▼
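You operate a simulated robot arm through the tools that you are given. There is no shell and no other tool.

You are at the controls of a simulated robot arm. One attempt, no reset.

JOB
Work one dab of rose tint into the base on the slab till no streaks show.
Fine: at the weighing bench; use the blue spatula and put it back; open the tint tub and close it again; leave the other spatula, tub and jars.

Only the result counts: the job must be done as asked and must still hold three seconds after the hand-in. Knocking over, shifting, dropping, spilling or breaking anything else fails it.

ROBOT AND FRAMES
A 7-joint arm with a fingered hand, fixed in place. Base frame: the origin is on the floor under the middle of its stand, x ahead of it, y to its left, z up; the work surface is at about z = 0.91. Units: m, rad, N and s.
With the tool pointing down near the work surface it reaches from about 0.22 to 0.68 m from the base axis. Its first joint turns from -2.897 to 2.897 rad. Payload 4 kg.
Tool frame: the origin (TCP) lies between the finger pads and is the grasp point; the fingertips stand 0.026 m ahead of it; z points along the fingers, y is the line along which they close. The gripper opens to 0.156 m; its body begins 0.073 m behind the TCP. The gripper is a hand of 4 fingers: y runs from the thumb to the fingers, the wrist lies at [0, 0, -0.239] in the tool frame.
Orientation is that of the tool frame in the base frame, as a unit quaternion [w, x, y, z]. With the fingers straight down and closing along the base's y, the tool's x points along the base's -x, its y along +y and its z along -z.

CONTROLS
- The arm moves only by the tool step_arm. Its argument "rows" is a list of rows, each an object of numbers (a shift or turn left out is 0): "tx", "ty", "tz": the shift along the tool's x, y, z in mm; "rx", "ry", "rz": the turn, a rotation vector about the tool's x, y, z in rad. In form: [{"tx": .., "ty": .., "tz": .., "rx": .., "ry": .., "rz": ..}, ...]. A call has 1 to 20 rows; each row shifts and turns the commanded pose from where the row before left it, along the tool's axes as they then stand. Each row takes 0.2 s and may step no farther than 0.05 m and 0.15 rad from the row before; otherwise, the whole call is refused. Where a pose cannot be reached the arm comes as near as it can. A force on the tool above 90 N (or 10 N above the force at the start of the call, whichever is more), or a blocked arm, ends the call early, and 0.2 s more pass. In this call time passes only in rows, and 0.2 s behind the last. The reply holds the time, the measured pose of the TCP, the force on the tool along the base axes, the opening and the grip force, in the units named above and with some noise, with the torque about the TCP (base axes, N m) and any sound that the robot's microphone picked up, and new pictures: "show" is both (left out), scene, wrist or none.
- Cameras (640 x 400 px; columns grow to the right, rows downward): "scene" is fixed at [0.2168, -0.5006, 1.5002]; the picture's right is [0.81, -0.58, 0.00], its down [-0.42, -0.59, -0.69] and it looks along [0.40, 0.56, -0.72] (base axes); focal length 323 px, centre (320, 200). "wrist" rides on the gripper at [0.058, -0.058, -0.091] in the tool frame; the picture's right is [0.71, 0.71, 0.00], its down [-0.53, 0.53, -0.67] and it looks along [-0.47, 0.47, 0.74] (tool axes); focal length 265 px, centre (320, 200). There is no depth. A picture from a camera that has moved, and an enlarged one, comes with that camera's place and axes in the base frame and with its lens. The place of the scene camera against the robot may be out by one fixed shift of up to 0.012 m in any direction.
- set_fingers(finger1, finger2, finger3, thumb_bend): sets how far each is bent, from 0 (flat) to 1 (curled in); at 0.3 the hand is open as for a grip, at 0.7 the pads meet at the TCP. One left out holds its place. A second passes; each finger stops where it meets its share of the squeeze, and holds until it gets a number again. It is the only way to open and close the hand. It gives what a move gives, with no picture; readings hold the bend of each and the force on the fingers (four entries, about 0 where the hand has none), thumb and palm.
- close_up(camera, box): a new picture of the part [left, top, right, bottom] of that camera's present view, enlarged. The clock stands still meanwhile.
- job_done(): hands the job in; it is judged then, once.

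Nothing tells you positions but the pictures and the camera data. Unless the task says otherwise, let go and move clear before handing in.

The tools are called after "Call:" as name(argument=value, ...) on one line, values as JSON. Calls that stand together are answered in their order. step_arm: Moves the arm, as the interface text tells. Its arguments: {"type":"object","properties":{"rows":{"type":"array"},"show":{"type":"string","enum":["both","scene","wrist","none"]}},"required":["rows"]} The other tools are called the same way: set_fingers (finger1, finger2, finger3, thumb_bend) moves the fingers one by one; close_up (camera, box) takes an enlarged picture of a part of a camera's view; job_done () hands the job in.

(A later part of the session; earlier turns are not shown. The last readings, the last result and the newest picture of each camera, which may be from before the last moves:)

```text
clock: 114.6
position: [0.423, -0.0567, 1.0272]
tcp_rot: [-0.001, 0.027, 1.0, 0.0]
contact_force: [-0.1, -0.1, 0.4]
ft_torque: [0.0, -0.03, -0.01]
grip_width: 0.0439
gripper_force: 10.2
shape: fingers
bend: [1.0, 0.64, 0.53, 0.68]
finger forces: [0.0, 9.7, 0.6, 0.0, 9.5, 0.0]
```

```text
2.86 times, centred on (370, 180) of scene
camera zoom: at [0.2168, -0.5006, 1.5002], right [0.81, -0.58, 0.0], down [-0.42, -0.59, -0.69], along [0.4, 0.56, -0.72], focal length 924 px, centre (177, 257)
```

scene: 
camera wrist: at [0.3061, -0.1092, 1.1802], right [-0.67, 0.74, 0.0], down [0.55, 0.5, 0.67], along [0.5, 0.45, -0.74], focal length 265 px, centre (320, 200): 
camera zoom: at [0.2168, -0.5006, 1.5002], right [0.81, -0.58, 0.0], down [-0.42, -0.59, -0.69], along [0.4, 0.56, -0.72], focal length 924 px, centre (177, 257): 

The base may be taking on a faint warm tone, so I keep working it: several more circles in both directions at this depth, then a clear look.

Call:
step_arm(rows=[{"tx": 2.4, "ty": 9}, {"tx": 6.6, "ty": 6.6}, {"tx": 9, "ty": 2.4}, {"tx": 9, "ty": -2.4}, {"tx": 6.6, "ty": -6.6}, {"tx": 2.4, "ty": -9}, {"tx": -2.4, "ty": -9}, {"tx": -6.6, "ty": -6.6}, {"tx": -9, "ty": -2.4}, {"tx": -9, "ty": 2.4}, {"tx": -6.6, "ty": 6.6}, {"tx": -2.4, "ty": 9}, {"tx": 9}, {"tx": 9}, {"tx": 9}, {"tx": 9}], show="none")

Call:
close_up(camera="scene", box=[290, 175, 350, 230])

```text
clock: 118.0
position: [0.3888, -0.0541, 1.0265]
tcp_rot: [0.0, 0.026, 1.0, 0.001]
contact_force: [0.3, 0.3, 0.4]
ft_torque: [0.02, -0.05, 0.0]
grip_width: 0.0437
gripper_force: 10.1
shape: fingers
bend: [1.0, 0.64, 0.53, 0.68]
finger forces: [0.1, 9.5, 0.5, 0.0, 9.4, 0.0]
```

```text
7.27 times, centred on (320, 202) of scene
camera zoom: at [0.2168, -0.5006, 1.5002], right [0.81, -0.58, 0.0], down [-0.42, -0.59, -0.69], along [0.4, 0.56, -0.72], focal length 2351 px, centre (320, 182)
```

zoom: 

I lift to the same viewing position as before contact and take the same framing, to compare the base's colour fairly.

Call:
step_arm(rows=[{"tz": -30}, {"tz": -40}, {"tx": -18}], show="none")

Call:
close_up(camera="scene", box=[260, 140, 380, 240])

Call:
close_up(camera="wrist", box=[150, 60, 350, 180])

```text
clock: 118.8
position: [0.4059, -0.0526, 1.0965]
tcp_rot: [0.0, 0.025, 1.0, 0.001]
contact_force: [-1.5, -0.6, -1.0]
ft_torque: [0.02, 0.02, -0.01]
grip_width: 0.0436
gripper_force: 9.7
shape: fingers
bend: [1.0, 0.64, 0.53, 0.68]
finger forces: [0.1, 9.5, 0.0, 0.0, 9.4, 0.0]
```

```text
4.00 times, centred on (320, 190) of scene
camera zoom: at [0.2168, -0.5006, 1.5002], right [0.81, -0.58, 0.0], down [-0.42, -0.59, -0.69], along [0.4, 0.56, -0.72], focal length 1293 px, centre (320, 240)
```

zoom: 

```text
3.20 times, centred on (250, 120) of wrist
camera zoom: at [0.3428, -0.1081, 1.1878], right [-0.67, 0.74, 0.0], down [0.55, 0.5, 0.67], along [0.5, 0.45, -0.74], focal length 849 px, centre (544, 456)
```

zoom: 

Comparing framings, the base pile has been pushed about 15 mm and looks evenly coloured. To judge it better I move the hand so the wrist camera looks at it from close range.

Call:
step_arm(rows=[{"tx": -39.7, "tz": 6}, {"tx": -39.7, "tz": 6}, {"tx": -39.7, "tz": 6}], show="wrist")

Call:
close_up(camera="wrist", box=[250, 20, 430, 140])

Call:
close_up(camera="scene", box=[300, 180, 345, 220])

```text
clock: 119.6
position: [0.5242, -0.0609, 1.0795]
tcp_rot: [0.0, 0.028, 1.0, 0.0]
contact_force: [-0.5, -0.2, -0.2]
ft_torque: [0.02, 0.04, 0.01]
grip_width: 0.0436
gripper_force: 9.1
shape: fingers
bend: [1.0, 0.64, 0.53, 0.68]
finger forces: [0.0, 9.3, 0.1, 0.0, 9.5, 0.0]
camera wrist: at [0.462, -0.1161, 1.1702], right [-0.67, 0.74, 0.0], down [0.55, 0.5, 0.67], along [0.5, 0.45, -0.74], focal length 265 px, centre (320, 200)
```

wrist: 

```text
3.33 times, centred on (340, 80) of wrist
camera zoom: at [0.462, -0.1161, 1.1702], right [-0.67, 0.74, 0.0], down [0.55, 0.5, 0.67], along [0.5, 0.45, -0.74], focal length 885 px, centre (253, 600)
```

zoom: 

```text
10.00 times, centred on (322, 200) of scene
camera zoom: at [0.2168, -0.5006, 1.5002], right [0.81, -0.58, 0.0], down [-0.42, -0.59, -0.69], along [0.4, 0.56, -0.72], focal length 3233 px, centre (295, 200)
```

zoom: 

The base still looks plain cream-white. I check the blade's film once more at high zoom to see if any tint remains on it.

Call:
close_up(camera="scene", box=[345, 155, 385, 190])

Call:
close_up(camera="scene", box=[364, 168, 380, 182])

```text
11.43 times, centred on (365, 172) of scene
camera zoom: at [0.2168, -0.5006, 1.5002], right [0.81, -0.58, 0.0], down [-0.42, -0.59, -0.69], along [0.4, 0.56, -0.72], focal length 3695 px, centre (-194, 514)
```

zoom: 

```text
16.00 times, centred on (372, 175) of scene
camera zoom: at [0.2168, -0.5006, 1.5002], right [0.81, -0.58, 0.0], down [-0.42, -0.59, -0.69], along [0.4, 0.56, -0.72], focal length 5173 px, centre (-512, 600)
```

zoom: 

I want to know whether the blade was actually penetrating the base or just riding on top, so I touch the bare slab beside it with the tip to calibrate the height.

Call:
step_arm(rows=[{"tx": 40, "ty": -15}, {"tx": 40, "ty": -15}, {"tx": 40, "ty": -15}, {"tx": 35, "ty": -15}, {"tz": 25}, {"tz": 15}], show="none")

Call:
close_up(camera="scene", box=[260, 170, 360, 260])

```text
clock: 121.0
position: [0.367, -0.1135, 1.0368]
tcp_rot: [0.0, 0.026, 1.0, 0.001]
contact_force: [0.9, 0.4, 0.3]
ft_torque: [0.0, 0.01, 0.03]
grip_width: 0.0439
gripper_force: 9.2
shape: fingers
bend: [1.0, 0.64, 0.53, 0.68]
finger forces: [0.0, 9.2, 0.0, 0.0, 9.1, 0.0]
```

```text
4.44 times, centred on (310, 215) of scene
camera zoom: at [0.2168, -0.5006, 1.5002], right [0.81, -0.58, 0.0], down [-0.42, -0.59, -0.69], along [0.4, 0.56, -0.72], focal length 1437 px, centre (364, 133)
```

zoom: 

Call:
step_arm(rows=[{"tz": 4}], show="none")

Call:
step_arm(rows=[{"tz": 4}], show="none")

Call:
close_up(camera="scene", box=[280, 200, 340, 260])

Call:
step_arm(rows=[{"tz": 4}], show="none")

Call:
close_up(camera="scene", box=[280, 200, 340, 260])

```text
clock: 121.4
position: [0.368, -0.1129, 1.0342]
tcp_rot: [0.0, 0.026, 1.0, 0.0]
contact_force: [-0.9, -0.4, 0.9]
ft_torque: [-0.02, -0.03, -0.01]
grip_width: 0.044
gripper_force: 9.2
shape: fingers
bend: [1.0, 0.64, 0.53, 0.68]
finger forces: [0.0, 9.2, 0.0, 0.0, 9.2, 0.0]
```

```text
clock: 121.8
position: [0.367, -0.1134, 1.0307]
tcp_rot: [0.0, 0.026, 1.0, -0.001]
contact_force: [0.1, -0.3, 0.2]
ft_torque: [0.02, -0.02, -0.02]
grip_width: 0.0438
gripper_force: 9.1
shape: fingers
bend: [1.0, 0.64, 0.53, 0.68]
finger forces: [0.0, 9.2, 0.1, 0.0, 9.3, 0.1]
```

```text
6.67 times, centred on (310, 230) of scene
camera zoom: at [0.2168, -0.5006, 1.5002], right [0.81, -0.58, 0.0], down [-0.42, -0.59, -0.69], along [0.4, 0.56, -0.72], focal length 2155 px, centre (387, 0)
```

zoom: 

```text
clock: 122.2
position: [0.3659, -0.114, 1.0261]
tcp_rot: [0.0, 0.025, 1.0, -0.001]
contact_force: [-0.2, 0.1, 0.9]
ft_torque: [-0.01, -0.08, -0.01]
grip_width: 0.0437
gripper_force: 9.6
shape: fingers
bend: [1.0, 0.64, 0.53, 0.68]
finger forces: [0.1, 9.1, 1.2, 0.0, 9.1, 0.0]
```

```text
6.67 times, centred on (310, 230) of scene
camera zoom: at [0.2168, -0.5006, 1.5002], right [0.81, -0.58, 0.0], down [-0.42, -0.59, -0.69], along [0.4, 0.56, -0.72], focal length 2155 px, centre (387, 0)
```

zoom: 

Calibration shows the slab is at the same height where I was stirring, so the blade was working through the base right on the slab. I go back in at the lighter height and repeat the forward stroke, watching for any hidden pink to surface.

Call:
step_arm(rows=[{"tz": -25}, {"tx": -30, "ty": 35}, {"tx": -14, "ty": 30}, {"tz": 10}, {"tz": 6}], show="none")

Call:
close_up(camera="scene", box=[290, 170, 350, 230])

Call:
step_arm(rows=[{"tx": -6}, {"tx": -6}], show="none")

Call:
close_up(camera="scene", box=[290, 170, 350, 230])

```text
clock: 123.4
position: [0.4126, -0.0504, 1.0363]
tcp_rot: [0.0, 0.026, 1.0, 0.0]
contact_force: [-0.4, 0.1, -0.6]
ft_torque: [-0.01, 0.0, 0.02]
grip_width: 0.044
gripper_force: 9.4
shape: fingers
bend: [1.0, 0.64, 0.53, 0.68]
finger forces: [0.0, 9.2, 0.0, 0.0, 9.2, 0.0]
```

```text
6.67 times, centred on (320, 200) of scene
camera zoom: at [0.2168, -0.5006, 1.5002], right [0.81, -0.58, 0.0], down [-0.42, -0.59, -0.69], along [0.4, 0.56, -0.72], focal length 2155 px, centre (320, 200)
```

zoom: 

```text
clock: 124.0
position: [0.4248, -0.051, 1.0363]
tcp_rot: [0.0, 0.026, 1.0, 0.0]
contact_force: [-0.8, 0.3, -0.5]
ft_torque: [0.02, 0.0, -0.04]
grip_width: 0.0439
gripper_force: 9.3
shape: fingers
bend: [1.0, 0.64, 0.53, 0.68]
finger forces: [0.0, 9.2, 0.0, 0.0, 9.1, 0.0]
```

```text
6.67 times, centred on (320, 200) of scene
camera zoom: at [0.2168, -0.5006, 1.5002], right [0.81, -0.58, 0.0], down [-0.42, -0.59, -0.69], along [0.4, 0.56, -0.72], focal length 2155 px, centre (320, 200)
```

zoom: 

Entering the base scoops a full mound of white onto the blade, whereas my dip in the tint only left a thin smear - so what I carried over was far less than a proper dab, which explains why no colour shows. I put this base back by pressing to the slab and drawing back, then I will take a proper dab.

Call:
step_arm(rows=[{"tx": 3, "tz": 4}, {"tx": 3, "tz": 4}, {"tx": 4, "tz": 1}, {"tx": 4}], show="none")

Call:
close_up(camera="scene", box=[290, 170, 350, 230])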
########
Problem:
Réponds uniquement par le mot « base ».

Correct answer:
▲
Problem:
Set down each line of the material verbatim, from the first line through the line that contains "Work one dab".

Correct answer:
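You operate a simulated robot arm through the tools that you are given. There is no shell and no other tool.

You are at the controls of a simulated robot arm. One attempt, no reset.

JOB
Work one dab of rose tint into the base on the slab till no streaks show.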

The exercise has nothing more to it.